Our man in Washington meets May after Trump backed Farage as ambassador
Britain's ambassador to Washington has met Theresa May for talks, after the Prime Minister rejected Donald Trump's call for him to be replaced by Nigel Farage.
Downing Street refused to comment on the content of Sir Kim Darroch's conversation with Mrs May, but made clear she regards him as "an excellent ambassador who is doing a fantastic job".
The US president-elect shocked Westminster with a late-night tweet declaring that Mr Farage would do a "great job" and that "many people" wanted to see him as the UK's senior diplomat in Washington.
But Downing Street stressed that "as a basic principle, we appoint our ambassadors", while Foreign Secretary Boris Johnson said that the UK already had a "first rate" envoy in Washington.
Mr Johnson praised veteran diplomat Sir Kim - who met Mrs May during a previously-planned visit to London - telling MPs: "We have a first rate ambassador in Washington doing a very good job of relating both with the present administration and with the administration to be, and there is no vacancy for that position."
Interim Ukip leader Mr Farage accused Downing Street of putting its dislike for him ahead of the national interest, saying it was time for Mrs May to recognise that "the world has changed", as he claimed he was "in a good position, with the president-elect's support, to help".
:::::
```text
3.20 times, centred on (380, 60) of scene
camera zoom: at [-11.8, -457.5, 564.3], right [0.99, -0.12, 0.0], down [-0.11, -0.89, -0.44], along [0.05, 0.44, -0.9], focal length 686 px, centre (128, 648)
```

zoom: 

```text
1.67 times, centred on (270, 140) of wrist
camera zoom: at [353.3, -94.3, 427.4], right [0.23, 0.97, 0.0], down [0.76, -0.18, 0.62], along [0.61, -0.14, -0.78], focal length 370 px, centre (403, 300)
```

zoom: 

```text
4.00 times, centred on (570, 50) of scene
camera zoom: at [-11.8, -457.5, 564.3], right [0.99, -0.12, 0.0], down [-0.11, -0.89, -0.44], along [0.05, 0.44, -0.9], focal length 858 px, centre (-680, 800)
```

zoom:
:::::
Mr Farage told the Press Association he was "very flattered" by Mr Trump's suggestion and was ready "to do anything I can to act in a positive way to help relationships between our two countries".
The property tycoon's highly unusual endorsement was a fresh embarrassment for Mrs May, who was beaten to meeting the future president in person by Mr Farage.
In a sign of the Government's efforts to forge links with the US president-elect, Downing Street revealed on Monday that an invitation for a state visit to the UK is under consideration.
And Mr Johnson told MPs that "it's vital that we are as positive as we can possibly be about the new administration-elect" as he hit out at Labour for being" premature" in making "hostile judgments" about the next occupant of the White House.
But writing on the website Breitbart - whose former executive chairman Stephen Bannon has been appointed Mr Trump's chief strategist - Mr Farage denounced "career politicians" who were pretending to be Mr Trump's friend after previously criticising him.
"The political revolution of 2016 now sees a new order in charge of Washington. In the United Kingdom the people have spoken but the players at the top have, I am afraid, stayed the same," he said.
"Those who supported Remain now hold senior positions. Worst still, those who were openly abusive about Trump now pretend to be his friend. It is career politics at its worst and it is now getting in the way of the national interest.
"I have said since the now famous photograph with Donald Trump 10 days ago that I would do anything to help our national interest and to help cement ties with the incoming Anglophile administration.
"At every stage I am greeted by negative comments coming out of Downing Street. The dislike of me, Ukip and the referendum result is more important to them than what could be good for our country.
"I have known several of the Trump team for years and I am in a good position with the president-elect's support to help. The world has changed and its time that Downing Street did too."
Mr Farage's comments may be seen as a reference to Mrs May's previous description of Mr Trump's remarks about Muslims as "divisive, stupid and wrong" at a time when he was seeking nomination as the Republican candidate for president.
Mr Johnson had also ridiculed the tycoon in the past, joking that "the only reason I wouldn't go to some parts of New York is the real risk of meeting Donald Trump".